>>>>>

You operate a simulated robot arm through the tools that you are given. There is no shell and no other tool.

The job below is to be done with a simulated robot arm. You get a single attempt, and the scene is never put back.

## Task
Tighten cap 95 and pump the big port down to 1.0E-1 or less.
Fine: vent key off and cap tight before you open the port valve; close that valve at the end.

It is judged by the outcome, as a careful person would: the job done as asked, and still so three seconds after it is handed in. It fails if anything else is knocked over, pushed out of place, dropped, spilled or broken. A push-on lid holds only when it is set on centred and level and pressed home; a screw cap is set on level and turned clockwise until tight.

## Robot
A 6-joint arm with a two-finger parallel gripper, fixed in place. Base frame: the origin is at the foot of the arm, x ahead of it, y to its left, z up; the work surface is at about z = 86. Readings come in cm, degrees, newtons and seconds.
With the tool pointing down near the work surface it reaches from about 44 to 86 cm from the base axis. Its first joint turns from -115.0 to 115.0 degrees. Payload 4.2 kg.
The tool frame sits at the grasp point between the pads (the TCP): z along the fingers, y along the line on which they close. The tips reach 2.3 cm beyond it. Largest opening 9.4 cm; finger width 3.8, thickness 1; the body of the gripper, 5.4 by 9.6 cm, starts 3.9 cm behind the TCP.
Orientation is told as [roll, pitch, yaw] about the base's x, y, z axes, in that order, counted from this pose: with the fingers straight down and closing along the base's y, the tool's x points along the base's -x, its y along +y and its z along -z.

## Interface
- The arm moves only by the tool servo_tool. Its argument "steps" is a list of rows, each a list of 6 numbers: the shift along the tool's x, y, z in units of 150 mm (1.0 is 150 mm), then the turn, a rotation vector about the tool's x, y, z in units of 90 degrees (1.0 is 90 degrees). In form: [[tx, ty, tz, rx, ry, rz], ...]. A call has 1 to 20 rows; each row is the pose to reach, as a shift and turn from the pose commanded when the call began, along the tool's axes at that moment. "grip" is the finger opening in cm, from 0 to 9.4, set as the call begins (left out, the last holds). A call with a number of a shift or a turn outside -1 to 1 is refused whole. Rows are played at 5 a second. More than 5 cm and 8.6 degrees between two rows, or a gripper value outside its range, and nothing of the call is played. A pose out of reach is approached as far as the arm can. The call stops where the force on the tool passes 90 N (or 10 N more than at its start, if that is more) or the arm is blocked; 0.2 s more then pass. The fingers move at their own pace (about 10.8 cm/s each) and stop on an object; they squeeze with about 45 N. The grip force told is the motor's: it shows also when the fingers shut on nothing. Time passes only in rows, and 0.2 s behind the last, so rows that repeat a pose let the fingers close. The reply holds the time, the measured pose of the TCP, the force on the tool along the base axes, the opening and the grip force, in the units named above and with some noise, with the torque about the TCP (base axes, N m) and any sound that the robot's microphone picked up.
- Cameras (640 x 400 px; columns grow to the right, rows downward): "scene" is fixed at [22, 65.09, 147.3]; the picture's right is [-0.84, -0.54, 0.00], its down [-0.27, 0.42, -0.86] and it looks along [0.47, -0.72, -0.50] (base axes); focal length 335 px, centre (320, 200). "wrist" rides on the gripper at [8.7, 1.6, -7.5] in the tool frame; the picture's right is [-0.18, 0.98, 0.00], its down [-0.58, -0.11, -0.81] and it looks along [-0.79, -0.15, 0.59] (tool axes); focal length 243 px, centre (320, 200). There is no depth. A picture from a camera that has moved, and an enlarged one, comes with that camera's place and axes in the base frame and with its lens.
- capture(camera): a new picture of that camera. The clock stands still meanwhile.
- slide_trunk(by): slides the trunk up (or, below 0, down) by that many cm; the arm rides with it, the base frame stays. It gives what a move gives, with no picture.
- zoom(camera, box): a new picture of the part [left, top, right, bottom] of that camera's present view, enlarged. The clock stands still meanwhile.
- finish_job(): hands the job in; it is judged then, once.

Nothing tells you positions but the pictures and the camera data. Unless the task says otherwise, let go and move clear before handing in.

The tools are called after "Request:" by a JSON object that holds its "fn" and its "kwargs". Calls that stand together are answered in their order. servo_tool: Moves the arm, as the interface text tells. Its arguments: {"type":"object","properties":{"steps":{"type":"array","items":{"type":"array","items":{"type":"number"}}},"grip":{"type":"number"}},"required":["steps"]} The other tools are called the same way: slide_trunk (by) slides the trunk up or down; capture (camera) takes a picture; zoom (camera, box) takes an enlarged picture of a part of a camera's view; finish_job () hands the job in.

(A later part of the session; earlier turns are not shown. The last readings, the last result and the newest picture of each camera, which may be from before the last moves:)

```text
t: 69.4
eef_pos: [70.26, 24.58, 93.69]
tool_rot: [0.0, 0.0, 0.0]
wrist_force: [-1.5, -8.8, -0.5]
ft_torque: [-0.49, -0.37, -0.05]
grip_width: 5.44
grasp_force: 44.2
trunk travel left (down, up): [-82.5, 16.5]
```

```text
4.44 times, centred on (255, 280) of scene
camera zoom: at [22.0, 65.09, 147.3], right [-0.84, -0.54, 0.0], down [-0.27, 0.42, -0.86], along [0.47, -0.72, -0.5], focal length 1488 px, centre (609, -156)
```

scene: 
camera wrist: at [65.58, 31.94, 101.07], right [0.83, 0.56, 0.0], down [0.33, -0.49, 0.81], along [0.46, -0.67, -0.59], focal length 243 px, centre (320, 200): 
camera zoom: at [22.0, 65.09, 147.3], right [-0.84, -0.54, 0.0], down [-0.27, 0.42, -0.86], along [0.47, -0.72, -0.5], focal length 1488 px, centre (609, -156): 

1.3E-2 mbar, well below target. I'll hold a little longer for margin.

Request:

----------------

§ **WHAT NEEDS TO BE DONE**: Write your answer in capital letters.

<<<<<

§ **WHAT NEEDS TO BE DONE**: Locate all lines that include the word "stands" and copy them out.

§ **ANSWER IN FULL**:
- capture(camera): a new picture of that camera. The clock stands still meanwhile.
- zoom(camera, box): a new picture of the part [left, top, right, bottom] of that camera's present view, enlarged. The clock stands still meanwhile.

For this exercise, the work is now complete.